Nurturing creativity with art, animals, and science fiction

Tag: creative process

Brian and the cover of “Almost Perfect.”

Almost Perfect Except . . .

By Brian Katcher

Brian Katcher is a writer whom one of our usual bloggers, Jan S. Gephardt, met at the science fiction convention Archon 44 (He’s also spotlighted in Jan’s Authors of Archon 44 post). He told this story during a panel discussion in which they both participated. She asked him to share it with our audience, because it demonstrates an issue we also face. The Weird Blog and Artdog Adventures support diversity and representation. As a pair of older, middle-class white women Jan and G. at Weird Sisters Publishing understand an author can confront many challenges when they try to promote inclusivity and multicultural representation in their fiction “while white and straight.”

The Almost Perfect Story

Almost Perfect is the story of Logan, a cisgender boy, who recently had a bad breakup with his girlfriend. He then meets Sage, a new girl in his school, he thinks he’s met the person who’s going to help him move on. When he discovers she’s transgender, however, he is forced to rethink their entire relationship. Can they still be friends? Can they be…more? Almost Perfect won the 2011 Stonewall Book Award for Children’s Literature.

This book started out as a short story. I was looking to write a boy meets girl story that hadn’t been done a thousand times, and I hit upon the idea of writing about a heterosexual boy and a transgender girl. How would a relationship like that work? When I showed a draft to my writers’ group, they told me that I couldn’t do that in 80 pages. To make it into a novel or not to bother.

Brian Katcher received the 2011 Stonewall Book Award for Children's Literature.
In 2011 Brian accepted the Stonewall Book Award for Children’s Literature, for his book Almost Perfect. (Credits below).
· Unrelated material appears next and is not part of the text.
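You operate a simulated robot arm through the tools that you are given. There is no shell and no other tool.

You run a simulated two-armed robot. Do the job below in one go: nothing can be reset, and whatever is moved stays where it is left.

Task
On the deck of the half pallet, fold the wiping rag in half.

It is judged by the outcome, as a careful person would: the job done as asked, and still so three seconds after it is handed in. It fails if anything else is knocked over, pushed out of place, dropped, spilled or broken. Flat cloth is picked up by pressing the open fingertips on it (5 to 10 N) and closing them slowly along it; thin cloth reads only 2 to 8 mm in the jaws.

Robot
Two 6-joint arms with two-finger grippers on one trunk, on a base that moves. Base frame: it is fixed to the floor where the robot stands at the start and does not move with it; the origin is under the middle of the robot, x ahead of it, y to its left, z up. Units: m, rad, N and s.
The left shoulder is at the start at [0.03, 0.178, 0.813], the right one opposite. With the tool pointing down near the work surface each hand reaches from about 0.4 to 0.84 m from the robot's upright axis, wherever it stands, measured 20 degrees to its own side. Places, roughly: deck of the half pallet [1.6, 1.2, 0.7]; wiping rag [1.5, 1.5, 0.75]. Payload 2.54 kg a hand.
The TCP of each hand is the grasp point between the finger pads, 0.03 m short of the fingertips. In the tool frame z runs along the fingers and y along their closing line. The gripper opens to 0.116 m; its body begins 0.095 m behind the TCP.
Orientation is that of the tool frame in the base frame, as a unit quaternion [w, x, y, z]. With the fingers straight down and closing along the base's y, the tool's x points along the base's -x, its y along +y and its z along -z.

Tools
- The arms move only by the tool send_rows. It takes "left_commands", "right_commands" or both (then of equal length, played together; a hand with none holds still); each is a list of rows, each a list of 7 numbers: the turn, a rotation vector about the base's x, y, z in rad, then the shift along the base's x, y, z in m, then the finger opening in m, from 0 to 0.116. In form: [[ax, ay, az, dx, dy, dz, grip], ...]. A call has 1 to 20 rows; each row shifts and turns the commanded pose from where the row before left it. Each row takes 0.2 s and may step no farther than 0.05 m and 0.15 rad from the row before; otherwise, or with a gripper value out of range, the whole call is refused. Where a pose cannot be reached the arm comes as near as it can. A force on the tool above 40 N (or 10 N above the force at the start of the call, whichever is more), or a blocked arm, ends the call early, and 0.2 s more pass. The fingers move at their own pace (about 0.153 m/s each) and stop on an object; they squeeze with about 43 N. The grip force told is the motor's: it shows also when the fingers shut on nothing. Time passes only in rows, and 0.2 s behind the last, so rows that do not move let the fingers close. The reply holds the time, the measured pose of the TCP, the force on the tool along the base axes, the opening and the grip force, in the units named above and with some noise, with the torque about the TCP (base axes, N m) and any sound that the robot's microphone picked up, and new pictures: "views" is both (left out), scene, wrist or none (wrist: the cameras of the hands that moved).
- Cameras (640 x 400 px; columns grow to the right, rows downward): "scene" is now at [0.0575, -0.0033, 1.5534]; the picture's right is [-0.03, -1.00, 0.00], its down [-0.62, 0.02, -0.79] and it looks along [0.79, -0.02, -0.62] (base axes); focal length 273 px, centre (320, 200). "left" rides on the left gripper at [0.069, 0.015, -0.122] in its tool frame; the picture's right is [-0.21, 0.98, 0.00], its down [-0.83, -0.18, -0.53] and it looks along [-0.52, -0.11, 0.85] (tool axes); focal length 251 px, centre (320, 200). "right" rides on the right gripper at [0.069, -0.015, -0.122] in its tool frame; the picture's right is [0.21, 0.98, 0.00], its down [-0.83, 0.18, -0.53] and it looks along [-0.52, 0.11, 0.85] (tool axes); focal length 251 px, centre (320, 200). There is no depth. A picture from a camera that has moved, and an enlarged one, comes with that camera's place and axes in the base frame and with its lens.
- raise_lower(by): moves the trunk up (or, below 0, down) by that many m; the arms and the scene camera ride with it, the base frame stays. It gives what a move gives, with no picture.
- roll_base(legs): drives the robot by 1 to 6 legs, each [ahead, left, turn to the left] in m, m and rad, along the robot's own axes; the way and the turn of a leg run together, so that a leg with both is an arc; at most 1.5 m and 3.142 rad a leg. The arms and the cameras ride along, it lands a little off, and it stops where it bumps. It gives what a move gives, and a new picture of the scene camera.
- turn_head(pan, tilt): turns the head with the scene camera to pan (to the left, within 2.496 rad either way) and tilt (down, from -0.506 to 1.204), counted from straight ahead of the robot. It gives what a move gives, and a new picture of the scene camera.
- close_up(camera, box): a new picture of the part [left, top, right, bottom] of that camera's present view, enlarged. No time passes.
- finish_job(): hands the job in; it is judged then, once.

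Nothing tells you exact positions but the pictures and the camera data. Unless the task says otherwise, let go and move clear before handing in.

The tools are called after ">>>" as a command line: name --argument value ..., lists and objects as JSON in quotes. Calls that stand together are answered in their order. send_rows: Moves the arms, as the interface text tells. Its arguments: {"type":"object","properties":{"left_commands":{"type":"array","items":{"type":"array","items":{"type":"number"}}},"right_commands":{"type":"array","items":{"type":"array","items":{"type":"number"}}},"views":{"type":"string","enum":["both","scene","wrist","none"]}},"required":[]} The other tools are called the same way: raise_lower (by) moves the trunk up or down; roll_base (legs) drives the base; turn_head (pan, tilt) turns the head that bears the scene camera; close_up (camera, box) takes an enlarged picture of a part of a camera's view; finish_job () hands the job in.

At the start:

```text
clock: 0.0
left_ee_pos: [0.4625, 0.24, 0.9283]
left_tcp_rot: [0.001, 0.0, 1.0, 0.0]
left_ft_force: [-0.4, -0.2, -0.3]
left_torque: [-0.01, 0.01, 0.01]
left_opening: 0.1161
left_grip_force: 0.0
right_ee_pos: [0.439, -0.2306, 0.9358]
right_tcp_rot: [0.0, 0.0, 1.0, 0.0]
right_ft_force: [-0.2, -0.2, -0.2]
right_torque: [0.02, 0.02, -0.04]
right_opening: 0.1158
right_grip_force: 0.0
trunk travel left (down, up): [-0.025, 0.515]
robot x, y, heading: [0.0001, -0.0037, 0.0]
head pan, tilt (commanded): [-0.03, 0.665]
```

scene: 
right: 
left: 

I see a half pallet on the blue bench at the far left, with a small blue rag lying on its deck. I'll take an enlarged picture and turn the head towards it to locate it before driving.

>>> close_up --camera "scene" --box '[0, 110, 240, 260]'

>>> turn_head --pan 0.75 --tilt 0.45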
Research and Early Responses

Well, transgenderism wasn’t a subject I’d given a lot of thought to, so I turned to the internet for research. I went to forums for transgender people and said that I was writing a book and needed information, both specific and general. Boy, did I get some great responses. And the more I heard, the more I wanted to tell this story. The overwhelming theme I got from older transgender people was the idea of having absolutely no one they could share this with, no one whom they could confine in, and having no idea where to turn or what to do.

I was overwhelmed with the response to the book. The ALA awarded me the Stonewall, I think because I was probably the second YA author to write about a trans character (After Julie Anne Peters’s Luna). Fan mail poured in. I heard from countless transgender people who thanked me for finally telling their story, and praising my research.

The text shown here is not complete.